Earned Income Tax Credit and Additional Child Tax Credit are two examples of refundable credits you can apply for. The more children you have, the bigger amount you can receive.
How do refundable tax credits save you money?
These credits can lower your overall tax bill so that you can allocate your funds to other expenses. While you may have to wait until your tax return to obtain the money, you can save plenty in the long run.
What is the difference between refundable and nonrefundable child tax credits?

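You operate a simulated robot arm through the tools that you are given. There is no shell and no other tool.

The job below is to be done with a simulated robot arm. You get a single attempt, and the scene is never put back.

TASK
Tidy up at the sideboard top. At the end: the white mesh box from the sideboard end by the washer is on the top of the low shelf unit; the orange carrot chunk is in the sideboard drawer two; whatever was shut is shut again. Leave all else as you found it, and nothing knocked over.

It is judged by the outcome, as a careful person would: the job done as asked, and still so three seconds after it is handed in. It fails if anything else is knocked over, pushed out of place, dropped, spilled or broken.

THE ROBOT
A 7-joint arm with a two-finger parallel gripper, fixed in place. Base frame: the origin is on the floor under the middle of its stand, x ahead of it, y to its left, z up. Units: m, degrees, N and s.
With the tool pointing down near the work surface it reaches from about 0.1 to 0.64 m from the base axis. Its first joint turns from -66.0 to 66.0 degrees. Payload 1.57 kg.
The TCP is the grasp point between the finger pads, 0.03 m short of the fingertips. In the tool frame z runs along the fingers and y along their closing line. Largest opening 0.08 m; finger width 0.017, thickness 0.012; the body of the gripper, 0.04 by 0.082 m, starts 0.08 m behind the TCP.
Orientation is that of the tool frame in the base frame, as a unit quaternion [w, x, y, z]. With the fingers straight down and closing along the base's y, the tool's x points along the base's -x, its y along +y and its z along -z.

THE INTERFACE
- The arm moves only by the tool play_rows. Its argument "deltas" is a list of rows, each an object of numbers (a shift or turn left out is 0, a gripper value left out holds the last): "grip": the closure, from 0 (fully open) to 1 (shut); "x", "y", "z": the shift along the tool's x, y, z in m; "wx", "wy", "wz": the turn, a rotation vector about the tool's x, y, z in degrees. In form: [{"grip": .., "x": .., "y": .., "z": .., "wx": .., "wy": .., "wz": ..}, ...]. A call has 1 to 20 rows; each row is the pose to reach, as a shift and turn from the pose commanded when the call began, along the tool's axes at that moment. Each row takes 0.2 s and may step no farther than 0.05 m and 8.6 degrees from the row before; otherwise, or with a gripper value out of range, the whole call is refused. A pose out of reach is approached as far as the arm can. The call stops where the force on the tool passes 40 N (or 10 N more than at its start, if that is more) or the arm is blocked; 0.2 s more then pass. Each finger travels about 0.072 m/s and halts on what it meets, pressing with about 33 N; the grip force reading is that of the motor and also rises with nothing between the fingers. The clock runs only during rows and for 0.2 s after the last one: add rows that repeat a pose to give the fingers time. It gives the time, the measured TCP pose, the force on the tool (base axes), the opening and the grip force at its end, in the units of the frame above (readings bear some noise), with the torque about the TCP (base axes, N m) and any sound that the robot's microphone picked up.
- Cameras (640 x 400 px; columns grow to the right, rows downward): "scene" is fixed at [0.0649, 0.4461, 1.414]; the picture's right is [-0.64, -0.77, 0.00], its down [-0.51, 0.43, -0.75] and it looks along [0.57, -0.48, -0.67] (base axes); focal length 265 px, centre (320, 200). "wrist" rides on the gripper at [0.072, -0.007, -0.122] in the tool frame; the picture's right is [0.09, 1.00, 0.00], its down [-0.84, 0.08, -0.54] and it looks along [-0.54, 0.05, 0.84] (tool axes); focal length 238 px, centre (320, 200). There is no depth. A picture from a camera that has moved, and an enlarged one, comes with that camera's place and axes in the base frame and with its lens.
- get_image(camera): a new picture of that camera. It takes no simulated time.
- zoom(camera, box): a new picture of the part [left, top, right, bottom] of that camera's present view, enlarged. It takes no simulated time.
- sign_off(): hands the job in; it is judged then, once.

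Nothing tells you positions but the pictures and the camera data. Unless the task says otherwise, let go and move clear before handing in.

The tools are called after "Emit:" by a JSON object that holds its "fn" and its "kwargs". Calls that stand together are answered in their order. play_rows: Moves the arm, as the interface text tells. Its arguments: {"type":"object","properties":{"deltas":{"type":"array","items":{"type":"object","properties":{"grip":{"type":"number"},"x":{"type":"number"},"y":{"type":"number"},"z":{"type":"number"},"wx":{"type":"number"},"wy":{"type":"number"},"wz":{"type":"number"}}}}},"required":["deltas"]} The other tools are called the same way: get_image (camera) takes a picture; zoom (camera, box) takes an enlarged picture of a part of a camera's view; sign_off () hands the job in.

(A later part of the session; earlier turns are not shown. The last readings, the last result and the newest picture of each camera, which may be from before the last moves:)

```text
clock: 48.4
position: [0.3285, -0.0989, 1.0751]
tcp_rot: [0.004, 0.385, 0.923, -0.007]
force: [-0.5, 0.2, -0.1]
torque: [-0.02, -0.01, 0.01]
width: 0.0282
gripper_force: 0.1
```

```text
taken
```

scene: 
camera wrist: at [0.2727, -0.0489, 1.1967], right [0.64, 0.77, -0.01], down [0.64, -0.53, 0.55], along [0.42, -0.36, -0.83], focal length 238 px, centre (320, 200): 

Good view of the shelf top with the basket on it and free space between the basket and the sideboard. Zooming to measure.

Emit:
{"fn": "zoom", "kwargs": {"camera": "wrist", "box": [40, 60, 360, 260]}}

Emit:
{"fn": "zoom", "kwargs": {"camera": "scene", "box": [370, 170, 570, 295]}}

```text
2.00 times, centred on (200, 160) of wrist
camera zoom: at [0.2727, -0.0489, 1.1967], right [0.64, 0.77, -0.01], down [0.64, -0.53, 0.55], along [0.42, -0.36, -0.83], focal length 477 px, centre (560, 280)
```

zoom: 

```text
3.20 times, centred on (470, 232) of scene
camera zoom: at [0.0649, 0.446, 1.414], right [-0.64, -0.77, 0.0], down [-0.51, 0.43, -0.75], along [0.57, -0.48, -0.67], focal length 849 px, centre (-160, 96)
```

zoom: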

The refundable portion refers to the amount you’re owed if your taxes are reduced to 0 after computing the Child Tax Credit. The nonrefundable portion of the Child Tax Credit is the original credit that can lower your overall taxes.
How do tax credits work?
Tax credits can lower your tax liability by providing a refund if you’re eligible. Some credits are nonrefundable, while others are partially refundable and refundable.
Do you get money back for a tax credit?
If the credits are refundable or partially refundable, you can get money back. Otherwise, you forfeit the rest of the credits.
Are tax credits worth it?
Yes, if you qualify for tax credits, you can lower your taxes owed to the government while possibly receiving extra funds.
How to get a $10,000 tax refund?
This would depend on your income return, but you can try applying for several tax credits to increase the money you’re granted.
Which is better, a refundable or a non-refundable credit?
A refundable tax credit is better because you can earn money from the credit instead of a nonrefundable one that can only reduce your taxes to 0.
How does a tax credit work if I don’t owe taxes?
If you’re a student, you can still apply for tax credits if you satisfy its requirements. However, you must provide sufficient evidence that you’re qualified for the credits you claim.